In Ohio, one of the states proposing/using compounding pharmacies as mentioned in the other thread, at least, we don’t explicitly have a conscience clause law applicable to pharmacists, the way some states do, but we likewise don’t have any law stating that we must fill any given prescription–at least, not that I can find. This pretty much leaves us in a state with conditions matching what Bricker believes should be the case. We can refuse on conscience grounds, but it won’t necessarily protect us from being fired. Personally, I’m ok with this, though I have no problems giving out contraception, and don’t work in a compounding pharmacy where I’d run the risk of having to choose between compounding the pentobarbital or using a judgement of conscience and refusing.
Now, I’m not a lawyer, just a pharmacist with way too much time on his hands today, but I can see a legal out for the pharmacist in the case of the death penalty drugs, at least here in Ohio, since I don’t think you can legally be fired for refusing to break the law (I could be wrong).
Ohio Administrative Code 4729-5-30 (A) states:
A prescription, to be valid, must be issued for a legitimate medical purpose by an individual prescriber acting in the usual course of his/her professional practice. The responsibility for the proper prescribing is upon the prescriber, but a corresponding responsibility rests with the pharmacist who dispenses the prescription. An order purporting to be a prescription issued not in the usual course of bona fide treatment of a patient is not a prescription and the person knowingly dispensing such a purported prescription, as well as the person issuing it, shall be subject to the penalties of law.
(1) It can be argued that preparing a dangerous drug product to be administered for the purposes of execution is not a legitimate medical purpose, since it is neither treating with the intention of helping the patient with a medical complaint, nor is it euthanasia done at the request of a suffering patient with a terminal disease for the purpose of ending their suffering (something not legal in Ohio anyways), thus it fails to satisfy the requirements necessary to fill.
(2) Recognized prescribers are covered under OAC Rule 4729-5-15, yet the Ohio Department of Rehabilitation and Corrections policy on this issue (recently revised to this) allows for the Health Care Administrator or HCA designee to “order execution drugs from a licensed pharmacist at the Central Pharmacy of the Department of Mental Health, or any other licensed pharmacist,” neither of whom are listed in the Rule as recognized prescribers. Assuming the role is currently filled by a physician, Nurse Practitioner, or Physician Assistant, though, you still have to deal with at least the appearance that they aren’t acting in the “usual course of his/her practice” in this regard, and a pharmacist could refuse to fill on those grounds.
(3) You are also stuck with OAC 4729-9-21 (F) which states:
A prescription shall be compounded and dispensed only pursuant to a specific order for an individual patient issued by a prescriber. A limited quantity may be compounded in anticipation of prescription drug orders based on routine, regularly observed prescribing patterns.

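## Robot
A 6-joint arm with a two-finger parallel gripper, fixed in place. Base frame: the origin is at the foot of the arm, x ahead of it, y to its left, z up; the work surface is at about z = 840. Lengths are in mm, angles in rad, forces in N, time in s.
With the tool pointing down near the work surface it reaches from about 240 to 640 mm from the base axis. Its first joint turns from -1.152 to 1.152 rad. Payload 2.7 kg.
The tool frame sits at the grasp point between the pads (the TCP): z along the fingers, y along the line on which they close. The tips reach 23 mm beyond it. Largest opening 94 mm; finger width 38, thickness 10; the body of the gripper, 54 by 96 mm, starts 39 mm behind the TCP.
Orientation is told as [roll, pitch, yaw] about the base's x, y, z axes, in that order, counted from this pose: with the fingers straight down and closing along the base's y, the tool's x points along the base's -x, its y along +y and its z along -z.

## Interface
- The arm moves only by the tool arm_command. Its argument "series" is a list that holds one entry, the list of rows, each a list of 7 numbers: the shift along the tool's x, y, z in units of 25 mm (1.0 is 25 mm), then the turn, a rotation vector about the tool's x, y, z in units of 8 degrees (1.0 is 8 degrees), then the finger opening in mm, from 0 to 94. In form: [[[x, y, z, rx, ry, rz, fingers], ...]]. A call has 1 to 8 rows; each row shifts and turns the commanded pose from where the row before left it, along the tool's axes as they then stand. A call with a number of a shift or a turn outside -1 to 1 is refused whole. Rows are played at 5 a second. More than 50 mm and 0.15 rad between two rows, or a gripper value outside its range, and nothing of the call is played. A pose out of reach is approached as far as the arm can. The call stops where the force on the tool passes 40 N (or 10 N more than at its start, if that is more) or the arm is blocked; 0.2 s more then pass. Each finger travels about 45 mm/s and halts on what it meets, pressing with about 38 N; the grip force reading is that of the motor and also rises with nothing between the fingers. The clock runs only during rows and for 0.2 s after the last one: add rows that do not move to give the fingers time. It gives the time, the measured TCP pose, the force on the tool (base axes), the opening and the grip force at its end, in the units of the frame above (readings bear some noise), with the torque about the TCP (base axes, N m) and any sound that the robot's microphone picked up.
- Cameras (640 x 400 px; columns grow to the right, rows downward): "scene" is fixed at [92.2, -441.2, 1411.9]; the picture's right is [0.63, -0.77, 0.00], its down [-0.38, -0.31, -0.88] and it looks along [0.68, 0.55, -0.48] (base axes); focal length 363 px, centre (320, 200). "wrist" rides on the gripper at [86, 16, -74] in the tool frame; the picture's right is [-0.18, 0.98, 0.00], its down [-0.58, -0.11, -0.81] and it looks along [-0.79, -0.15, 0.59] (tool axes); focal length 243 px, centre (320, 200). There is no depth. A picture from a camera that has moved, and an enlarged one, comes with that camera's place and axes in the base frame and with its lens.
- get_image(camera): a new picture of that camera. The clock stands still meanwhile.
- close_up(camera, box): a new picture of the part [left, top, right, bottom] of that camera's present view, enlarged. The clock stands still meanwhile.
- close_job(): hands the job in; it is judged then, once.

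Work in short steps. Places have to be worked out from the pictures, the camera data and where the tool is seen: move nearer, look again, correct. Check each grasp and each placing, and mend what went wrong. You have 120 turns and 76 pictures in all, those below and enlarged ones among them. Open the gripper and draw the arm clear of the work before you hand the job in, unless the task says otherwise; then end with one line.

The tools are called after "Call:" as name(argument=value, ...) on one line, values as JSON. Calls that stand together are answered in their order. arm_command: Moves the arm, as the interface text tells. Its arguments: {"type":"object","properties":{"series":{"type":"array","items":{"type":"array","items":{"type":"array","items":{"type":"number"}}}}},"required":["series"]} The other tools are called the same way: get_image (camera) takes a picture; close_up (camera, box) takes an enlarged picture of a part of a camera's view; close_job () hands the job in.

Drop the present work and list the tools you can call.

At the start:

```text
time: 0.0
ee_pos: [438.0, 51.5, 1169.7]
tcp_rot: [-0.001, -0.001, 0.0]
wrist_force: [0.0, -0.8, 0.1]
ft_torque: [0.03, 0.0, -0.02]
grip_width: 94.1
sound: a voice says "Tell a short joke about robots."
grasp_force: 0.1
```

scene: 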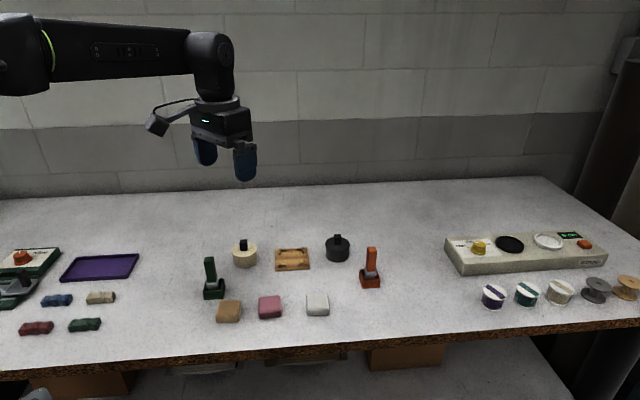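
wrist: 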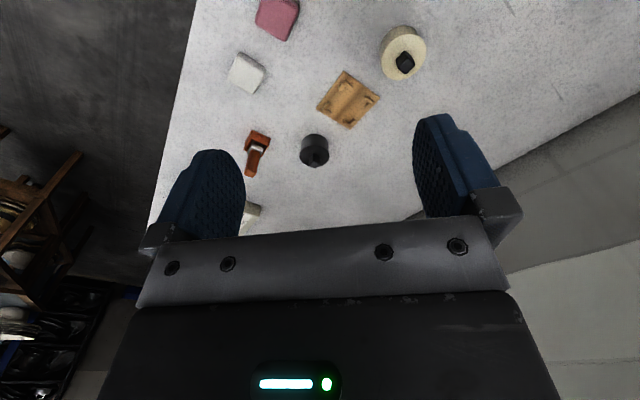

One interpretration of this could mean that you can’t therefore legally treat this compound as a drug sale between two Terminal Distributors to get around 4729-5-30. Nor can you use ORC 4729.01(C)(5) or OAC 4729-9-25(A) since the latter specifically ends with “the
preparations are used to treat an emergency situation, an unanticipated procedure for which a time delay would negatively affect a patient outcome, or for diagnostic purposes.” The situation wouldn’t be an emergency, since the ODRC document calls for the Warden to check drug stock status approximately 14 days before the execution is scheduled, nor is it an unanticipated procedure, nor would it negatively affect a patient outcome, nor can you say it is being used for the purposes of diagnosis.
Because of (1)-(3) above, it can be argued that you can’t define use of pentobarbital (or hydromorphone+midazolam) for the purpose of execution as a “usual course in the bona fide treatment of a patient”, and the order is therefore legally not a prescription.
If any/all of these previous statements are true, then a pharmacist cannot fill the prescription, else they are at risk (however minimal) of being found guilty of breaking the law. Of course, the Board of Pharmacy or the State Legislature could change the rules to allow compounding pharmacies to explicitly do this, or decline to prosecute at their discretion, but until I read something official from them, I could see erring on the side of caution when it came to preparing the pentobarbital.